Adding color involves rolling the hot gather over crushed colored glass (called frit) or applying colored glass rods to the surface. The colors change dramatically as the glass cools from orange-hot to room temperature — what looks like a muddy brown-green at working heat often reveals as deep teal or forest green once cold. This transformation is one of the most satisfying surprises of the glassblowing process, and it is particularly relevant to Alaska-themed work: aurora colors — greens, purples, and electric blues — are a specialty of several Anchorage studios that have developed palettes inspired by the northern lights.

Annealing

Finished pieces go directly into an annealing oven — a kiln held at around 900°F — to cool slowly and evenly over 12 to 24 hours. Rapid cooling causes thermal stress fractures that can shatter the piece days later. This means participants cannot take their piece home on the same day in most cases; studios arrange pickup the following day or ship finished pieces directly to a home address, which is useful for visitors who are moving on from Anchorage.

Alaska-Themed Glass Art

Alaska’s natural light environment makes it one of the most compelling subjects for glass art. The northern lights’ greens and purples translate remarkably well into glass color combinations — the same light-refracting properties that make aurora borealis visible in the night sky give glass pieces an inner luminosity that photographs poorly but is stunning in person. Several Anchorage studios have developed signature aurora-palette work that has become a recognizable Alaska glass art genre.

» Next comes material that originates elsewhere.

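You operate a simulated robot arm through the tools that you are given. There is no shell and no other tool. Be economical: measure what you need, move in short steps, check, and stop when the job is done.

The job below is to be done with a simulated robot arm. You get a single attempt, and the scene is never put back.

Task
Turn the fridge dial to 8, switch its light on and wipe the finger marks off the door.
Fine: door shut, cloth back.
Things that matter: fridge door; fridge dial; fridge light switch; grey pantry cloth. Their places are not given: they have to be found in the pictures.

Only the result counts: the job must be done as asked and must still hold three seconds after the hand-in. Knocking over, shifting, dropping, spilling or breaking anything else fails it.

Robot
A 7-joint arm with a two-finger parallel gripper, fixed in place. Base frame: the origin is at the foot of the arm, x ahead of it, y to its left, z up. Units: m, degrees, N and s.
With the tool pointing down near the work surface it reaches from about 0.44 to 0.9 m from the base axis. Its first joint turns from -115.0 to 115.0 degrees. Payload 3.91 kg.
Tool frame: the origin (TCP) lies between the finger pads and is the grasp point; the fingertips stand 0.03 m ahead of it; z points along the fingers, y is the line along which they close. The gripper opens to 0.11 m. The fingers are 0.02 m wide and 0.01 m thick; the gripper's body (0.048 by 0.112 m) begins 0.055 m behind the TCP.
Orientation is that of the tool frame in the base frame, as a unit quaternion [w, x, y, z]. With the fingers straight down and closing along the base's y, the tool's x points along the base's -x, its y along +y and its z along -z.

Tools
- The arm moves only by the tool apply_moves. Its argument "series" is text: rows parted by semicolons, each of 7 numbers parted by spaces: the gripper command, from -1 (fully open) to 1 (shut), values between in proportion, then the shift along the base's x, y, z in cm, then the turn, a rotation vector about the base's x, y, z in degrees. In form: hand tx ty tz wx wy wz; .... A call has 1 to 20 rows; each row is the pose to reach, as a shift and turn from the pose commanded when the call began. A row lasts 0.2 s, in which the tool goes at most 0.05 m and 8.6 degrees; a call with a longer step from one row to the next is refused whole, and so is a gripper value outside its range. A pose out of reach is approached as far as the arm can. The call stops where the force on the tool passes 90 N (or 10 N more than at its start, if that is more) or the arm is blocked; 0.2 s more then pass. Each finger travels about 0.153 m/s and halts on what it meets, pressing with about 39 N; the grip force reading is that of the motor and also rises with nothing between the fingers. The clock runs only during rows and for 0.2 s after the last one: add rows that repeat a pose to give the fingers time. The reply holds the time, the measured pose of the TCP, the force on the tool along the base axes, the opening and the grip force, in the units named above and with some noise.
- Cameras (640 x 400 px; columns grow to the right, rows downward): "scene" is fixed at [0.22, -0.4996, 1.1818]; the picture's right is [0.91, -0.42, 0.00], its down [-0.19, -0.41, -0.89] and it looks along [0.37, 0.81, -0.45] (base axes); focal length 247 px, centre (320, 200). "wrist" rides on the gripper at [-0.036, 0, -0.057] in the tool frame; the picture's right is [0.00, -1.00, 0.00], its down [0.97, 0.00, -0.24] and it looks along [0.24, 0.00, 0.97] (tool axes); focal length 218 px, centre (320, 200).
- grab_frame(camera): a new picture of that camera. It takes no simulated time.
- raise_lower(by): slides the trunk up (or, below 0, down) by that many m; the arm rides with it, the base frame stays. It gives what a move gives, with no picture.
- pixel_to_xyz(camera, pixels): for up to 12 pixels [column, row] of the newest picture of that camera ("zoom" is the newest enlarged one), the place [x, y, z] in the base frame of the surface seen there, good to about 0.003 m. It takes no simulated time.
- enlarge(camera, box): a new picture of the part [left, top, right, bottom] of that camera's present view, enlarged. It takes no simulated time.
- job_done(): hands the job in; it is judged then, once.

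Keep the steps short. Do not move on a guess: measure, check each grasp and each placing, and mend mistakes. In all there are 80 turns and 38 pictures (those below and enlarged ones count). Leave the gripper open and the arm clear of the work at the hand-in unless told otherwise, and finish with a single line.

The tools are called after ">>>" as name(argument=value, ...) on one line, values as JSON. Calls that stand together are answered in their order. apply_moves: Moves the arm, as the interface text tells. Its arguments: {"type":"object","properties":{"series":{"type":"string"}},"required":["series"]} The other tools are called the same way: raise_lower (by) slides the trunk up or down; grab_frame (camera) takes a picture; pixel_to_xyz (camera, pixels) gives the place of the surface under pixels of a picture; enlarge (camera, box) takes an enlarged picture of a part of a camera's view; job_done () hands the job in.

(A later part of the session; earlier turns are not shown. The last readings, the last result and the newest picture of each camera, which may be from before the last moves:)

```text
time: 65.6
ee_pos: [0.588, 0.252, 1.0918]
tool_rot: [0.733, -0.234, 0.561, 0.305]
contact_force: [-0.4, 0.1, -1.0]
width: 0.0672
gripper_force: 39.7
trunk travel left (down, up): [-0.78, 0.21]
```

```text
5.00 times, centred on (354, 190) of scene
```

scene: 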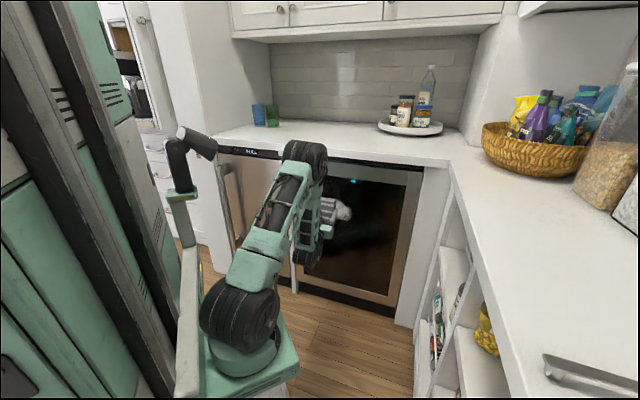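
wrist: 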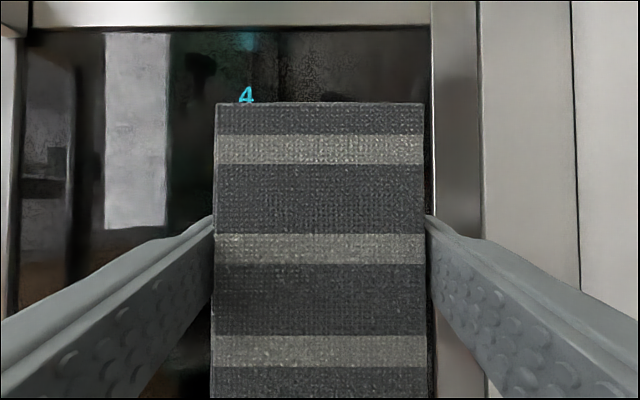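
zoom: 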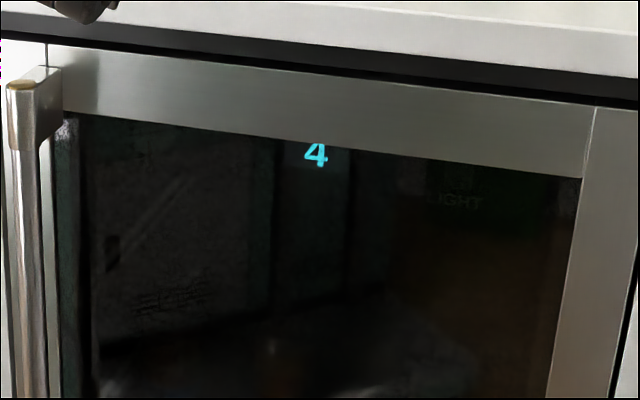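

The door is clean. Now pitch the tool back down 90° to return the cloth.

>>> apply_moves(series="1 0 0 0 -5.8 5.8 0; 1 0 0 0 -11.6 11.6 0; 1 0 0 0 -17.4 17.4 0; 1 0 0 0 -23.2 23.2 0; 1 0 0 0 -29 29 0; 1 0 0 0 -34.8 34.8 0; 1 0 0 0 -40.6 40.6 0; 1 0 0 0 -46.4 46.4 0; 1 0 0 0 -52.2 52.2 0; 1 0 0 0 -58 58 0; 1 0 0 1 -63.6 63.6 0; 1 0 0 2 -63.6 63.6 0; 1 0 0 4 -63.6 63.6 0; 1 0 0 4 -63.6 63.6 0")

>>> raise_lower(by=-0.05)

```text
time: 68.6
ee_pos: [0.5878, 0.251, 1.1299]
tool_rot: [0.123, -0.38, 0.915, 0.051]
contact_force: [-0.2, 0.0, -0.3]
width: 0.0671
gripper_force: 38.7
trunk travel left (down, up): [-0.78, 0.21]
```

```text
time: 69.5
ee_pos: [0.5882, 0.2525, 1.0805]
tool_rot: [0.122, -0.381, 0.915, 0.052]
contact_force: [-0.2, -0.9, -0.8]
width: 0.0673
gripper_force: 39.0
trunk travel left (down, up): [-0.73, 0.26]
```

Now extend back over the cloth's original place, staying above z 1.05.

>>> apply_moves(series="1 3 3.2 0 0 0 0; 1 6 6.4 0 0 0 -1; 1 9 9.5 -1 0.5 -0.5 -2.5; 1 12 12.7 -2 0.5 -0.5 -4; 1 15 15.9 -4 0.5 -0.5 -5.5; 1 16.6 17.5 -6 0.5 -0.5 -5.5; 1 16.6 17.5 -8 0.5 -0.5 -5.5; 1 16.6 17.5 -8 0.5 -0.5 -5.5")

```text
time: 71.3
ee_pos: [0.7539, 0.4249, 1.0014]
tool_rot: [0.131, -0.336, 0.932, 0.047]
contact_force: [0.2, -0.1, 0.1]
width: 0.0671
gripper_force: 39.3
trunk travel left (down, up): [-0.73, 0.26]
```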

Midnight sun themes — warm amber, gold, and rose glass colors referencing the long summer evening light over Cook Inlet — are another common Anchorage studio specialty. Birch trees rendered in white and silver glass, salmon in orange and red, and abstract representations of the Alaska Range in cool blue-grey tones round out the palette of Alaska-inspired glass work available in Anchorage studios. For visitors who want to take home something distinctive from Alaska, a piece created in a local studio — whether made by your own hands in a workshop or purchased from a gallery showing professional work — connects to the place in a way that commercial souvenir items cannot.

Gallery Sales and Open Studio Events

Anchorage’s glass art studios typically maintain gallery spaces alongside their working facilities where finished work is available for purchase. Prices range from $25–$50 for small ornaments and paperweights to several hundred dollars for larger blown vessels and sculptural pieces. Gallery hours are often linked to workshop schedules rather than conventional retail hours — call ahead to confirm the gallery is open before visiting.

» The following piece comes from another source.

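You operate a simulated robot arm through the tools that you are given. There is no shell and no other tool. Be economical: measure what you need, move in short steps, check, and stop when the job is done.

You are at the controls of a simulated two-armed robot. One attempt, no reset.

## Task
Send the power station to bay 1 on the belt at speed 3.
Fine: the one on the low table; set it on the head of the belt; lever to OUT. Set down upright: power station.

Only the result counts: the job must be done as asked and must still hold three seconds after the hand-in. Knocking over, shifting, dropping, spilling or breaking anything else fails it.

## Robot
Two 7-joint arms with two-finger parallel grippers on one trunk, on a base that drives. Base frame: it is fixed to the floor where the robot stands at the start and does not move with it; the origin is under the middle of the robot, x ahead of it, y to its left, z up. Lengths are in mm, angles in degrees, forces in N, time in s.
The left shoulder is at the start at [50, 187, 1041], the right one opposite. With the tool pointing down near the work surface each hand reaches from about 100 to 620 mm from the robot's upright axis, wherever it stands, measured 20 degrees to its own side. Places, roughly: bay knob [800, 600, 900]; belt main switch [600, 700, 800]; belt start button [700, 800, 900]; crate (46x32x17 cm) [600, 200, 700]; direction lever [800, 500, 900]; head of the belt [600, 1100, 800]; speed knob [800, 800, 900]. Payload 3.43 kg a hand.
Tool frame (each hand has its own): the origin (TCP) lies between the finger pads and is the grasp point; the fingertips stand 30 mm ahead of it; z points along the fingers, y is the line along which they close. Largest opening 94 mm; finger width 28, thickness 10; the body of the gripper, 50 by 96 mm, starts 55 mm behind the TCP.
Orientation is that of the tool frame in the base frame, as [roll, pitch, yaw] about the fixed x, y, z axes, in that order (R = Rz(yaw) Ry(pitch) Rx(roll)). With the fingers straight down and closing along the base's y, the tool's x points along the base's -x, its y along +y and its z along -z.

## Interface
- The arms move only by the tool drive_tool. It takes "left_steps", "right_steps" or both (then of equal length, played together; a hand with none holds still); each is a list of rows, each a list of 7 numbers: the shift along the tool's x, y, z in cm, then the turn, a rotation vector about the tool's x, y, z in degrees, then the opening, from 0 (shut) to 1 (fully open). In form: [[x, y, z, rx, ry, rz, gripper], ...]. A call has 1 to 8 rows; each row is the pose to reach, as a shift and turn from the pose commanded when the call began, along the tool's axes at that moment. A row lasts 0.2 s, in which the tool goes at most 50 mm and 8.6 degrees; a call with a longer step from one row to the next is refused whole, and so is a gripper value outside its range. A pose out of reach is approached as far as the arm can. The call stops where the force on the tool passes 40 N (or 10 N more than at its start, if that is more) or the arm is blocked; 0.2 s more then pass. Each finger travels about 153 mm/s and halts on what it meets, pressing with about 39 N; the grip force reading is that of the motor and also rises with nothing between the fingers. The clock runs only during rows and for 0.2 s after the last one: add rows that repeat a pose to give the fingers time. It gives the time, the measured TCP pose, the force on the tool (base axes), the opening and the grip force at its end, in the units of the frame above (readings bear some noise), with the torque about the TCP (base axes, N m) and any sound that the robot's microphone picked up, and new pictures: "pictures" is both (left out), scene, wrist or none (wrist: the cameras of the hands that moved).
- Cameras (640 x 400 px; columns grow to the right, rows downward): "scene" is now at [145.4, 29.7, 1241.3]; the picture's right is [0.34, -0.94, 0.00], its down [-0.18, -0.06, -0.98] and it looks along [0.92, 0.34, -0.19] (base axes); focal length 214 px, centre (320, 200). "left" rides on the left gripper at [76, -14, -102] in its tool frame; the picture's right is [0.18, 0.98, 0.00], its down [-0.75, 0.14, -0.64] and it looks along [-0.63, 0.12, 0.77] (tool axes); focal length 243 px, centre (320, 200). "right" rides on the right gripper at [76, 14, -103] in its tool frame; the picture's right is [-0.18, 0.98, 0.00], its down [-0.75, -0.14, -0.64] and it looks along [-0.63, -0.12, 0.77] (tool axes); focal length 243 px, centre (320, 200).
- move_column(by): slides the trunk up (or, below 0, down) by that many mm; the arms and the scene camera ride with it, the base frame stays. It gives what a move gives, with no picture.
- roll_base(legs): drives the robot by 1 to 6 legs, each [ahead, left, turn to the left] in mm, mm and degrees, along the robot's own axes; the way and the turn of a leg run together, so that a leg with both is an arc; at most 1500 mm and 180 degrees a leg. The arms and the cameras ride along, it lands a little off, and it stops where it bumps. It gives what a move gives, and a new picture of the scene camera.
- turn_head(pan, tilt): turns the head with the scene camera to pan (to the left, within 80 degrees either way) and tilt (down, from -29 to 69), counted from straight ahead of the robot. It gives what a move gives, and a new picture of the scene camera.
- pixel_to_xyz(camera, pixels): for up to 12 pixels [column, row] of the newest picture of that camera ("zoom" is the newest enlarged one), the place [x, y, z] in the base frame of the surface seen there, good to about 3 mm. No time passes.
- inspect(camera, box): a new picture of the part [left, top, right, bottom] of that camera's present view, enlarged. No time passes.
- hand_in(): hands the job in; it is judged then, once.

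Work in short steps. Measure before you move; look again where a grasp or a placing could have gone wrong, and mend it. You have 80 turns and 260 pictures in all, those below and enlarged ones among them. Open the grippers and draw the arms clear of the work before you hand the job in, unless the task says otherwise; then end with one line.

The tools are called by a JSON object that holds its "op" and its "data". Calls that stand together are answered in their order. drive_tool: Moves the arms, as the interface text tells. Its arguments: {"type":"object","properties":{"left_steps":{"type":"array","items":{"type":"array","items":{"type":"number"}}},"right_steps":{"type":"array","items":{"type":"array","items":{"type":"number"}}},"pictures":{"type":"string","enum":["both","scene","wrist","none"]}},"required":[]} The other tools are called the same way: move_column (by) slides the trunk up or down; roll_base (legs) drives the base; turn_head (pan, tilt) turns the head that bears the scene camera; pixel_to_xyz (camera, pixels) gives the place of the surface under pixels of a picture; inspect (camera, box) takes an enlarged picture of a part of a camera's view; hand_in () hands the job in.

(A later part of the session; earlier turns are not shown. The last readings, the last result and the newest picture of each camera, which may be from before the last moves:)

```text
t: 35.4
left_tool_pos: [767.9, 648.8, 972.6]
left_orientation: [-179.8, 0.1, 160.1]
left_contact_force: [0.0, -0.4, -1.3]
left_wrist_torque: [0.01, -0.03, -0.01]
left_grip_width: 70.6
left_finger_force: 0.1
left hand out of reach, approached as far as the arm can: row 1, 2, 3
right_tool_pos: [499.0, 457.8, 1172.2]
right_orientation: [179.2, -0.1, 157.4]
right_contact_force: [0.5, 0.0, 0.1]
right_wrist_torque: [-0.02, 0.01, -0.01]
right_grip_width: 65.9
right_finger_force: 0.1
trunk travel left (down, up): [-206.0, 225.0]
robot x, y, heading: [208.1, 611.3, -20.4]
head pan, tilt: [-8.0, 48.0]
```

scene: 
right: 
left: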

Several Anchorage studios participate in the annual First Friday art walk, a monthly evening event that opens galleries and studios citywide to the public. First Friday events in December and November often feature glassblowing demonstrations and holiday-themed pieces that draw significant crowds. Check the Anchorage arts district calendar for current First Friday programming.

Combining Glassblowing with Other Anchorage Activities

A morning glassblowing session — most studios schedule beginner sessions at 10 or 11 a.m. — leaves the afternoon open for outdoor exploration. From downtown Anchorage, the Tony Knowles Coastal Trail is a 15-minute walk from most studio locations and provides 11 miles of paved coastal path for cycling, running, or walking along Cook Inlet. The contrast of a morning spent working with fire and molten glass followed by an afternoon on a coastal trail above the inlet is a quintessentially Anchorage combination of indoor craft and outdoor landscape.

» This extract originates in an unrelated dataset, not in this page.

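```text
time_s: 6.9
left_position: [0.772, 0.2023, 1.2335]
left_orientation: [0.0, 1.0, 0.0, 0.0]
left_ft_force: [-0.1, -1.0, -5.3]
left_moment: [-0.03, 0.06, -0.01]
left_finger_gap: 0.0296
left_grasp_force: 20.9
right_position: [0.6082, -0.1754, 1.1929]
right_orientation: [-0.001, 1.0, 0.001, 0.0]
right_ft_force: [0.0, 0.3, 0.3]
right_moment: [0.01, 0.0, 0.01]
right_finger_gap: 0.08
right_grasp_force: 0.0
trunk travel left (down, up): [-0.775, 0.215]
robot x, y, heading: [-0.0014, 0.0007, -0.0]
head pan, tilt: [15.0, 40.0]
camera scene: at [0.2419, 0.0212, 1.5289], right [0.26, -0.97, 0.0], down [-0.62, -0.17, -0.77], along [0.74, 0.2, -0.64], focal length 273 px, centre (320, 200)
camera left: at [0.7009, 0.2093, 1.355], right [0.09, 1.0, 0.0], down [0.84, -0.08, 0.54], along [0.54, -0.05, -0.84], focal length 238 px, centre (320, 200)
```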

For visitors combining an arts-focused Anchorage day with wildlife viewing, Alaska Wildlife Conservation Center near Portage, about 50 miles south, offers a half-day add-on that pairs naturally with an afternoon departure after a morning glass session. The center’s brown bears, muskox, and bison are viewable at close range from boardwalk paths — a different kind of Alaska handcraft entirely, but one that fills the same instinct for genuine, hands-on engagement with the place.

For visitors who want a longer outdoor adventure to frame a midday glassblowing class, Chugach State Park trailheads are accessible within 20 minutes of downtown Anchorage. A morning hike on the lower Flattop Mountain or Near Point trails followed by a 2 p.m. glass session makes an excellent summer day that covers both physical and creative dimensions of what Anchorage offers.

Frequently Asked Questions

Do I need any experience to take a glassblowing class in Anchorage? No. Beginner sessions at Anchorage studios are designed for complete first-timers. The instructor guides every step of the process; your only job is to follow instruction and stay calm near the furnace. Most people create a recognizable finished piece on their first session.

How long does a beginner glassblowing session take? Typically 90 minutes to two hours, including orientation, the blowing session itself, and finishing. Add pickup time the next day to collect your annealed piece, or arrange shipping if you are leaving Anchorage before the piece is ready.

What should I wear to a glassblowing class? Natural fiber clothing (cotton, wool, denim) rather than synthetics, which can catch sparks. Closed-toe shoes are required — no sandals or open footwear near furnaces. Avoid loose sleeves. The studio provides safety glasses.

Can children take glassblowing classes in Anchorage? Most studios set a minimum age of 8–10 for beginner sessions, with parental supervision required for younger participants. Some studios offer dedicated family or youth sessions with smaller group sizes and additional instructor oversight. Confirm age requirements directly with the studio when booking.

How much do glassblowing classes cost in Anchorage? Beginner sessions typically run $75–$120 per person as of 2026, depending on the studio and whether you create one or two pieces. This includes all materials, instruction, and use of equipment. Finished pieces are included in the session price at most studios.